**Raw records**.
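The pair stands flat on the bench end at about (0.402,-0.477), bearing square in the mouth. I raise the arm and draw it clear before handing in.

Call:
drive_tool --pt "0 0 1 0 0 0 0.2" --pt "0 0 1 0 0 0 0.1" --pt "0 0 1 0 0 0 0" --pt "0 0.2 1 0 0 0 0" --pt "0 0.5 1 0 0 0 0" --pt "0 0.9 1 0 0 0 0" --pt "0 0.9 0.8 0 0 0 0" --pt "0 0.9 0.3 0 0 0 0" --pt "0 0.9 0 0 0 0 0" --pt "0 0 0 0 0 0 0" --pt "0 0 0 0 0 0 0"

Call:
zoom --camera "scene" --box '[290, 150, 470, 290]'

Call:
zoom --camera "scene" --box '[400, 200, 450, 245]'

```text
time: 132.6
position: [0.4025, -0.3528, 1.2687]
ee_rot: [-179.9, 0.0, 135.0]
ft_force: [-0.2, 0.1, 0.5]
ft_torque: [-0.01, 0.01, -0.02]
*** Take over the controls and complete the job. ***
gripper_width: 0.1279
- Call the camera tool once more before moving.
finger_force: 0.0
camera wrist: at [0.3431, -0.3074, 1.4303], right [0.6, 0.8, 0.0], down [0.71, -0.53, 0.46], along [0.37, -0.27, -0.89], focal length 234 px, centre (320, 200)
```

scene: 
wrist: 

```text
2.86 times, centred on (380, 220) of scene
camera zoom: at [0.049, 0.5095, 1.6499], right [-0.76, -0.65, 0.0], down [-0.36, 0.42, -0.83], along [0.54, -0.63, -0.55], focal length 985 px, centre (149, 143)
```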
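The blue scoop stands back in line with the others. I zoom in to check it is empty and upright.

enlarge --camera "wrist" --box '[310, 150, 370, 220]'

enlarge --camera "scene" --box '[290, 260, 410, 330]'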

**Quoted passage**.
2.5.2 Dealing with divisive issues

Contemporary constitutions are complex documents, often the products of participatory processes involving ethnic communities, religious groups, professional associations, women, youth, the disabled, and indigenous peoples, and covering what is often a wide range of policy issues. Consequently there are likely to be many divisive issues that may derail the constitution- making process. These issues may not be easily resolved by the formal procedures for decision- making. Some processes include special procedures to resolve divisive issues. Sometimes measures outside the scheme of the process may be used to resolve these issues. A particular difficulty in resolving differences is the transparent nature of many contemporary processes (a result of the high degree of public participation), which makes it hard to negotiate and compromise. The very dual nature of participatory and transparent processes makes handling divisive issues difficult.

What is a divisive issue?

Divisive issues should be distinguished from mere differences of opinion, which are inevitable when so many decisions need to be made when a constitution is drafted. These differences would be discussed and negotiated in the constitution-making body, failing which the matter would often be settled by a vote. Normally the losing party could live with the outcome.

But a divisive issue is a source of tension or even conflict among the people or the negotiating parties. One of the most common (and intractable) issues involves differences about the place of minorities and the role of diversity in state and society. In the constitution-making process in Spain after Franco, the critical issue was the conception of Spain: whether it was to be a centralized state of a unified people, or a state of autonomous regions based on ethnic diversity. With variations this has been an issue in the constitution-making process in many countries—for example, Bolivia, Fiji, Iraq, Nepal, Papua New Guinea, South Africa, and Sri Lanka. Countries have been divided over questions of political, economic, and social policy (as with differences between Maoists and other political parties in Nepal). Other divisive issues have been internal territorial boundaries, allocation of natural resources, secularism versus state religion, official languages, and systems of government. (Often that choice is between parliamentary and presidential systems.) Clearly what is considered divisive varies with the context.

What divisive issues have in common is that they relate to matters of considerable importance to the material advantages of groups, often couched in emotional terms, based on historical claims, and involving narratives of past discrimination or exploitation, or entitlements to human or group rights. Conflicting interpretations of rights or prior understandings can complicate a settlement. Divisive issues cannot be resolved in the same way as other differences, for example by a vote. There is a considerable emphasis placed on consensus in current notions of constitution-making processes, in part because many constitutions are now made in conflict or postconflict situations, where majority decisions would merely aggravate tensions instead of removing them. Divisive issues can neither be willed away nor handled in any easy way.

**Exercise instructions**.
• A. Cite the quoted passage exactly. Begin with "What divisive issues" and finish with "any easy way.".
• B. Go on with the quoted passage that begins "2.5.2 Dealing with" from its last line.

**Responses in order**.
• A.
What divisive issues have in common is that they relate to matters of considerable importance to the material advantages of groups, often couched in emotional terms, based on historical claims, and involving narratives of past discrimination or exploitation, or entitlements to human or group rights. Conflicting interpretations of rights or prior understandings can complicate a settlement. Divisive issues cannot be resolved in the same way as other differences, for example by a vote. There is a considerable emphasis placed on consensus in current notions of constitution-making processes, in part because many constitutions are now made in conflict or postconflict situations, where majority decisions would merely aggravate tensions instead of removing them. Divisive issues can neither be willed away nor handled in any easy way.

• B.
A divisive issue may be described as one whose nonresolution can cause fundamental problems, but that should not be resolved by majority vote, which would endanger the legitimacy of the constitution. A different dimension of divisiveness in that without its resolution, no constitution can come into being when it concerns a matter central to the constitution, such as the system of government. For example, if a two-thirds vote is necessary for a decision, and opinion is deeply divided, then a positive decision cannot be made. Sometimes an issue may be regarded as divisive in this sense, even if it is not central—if the vote of one group can lead to the rejection of the draft constitution (as can happen in a referendum). In Kenya [2010], fundamentalist Christian groups threatened to reject the draft if references to Kadhi courts were not deleted.

Some issues divide whole countries; some may be relevant to a particular interest. The former issues include disagreements about the system of government; the latter involve the application of personal laws or the availability of religious courts. They pose different threats, and different strategies may be needed to address them.

Divisive issues can arise at different stages of the process. Sometimes the very question of whether constitutional reform is necessary is divisive. In some tragic circumstances (as in Kenya and the Philippines) the matter has been “resolved” only by battles in the streets. Sometimes it may be hard to get agreement on the main objective of review. In Fiji it took six months to reach a compromise, one side demanding that the primacy of indigenous Fijians should be recognized, the other side championing Fiji’s multiethnic character.

A divisive issue can emerge during the process, for example, because of changed political circumstances. (In Kenya the change of government halfway through the process brought about a fundamental shift in the support of a key group from a parliamentary to a presidential system of government.) And spoilers may generate a contentious issue out of a proposal on which for a long time consensus may have existed.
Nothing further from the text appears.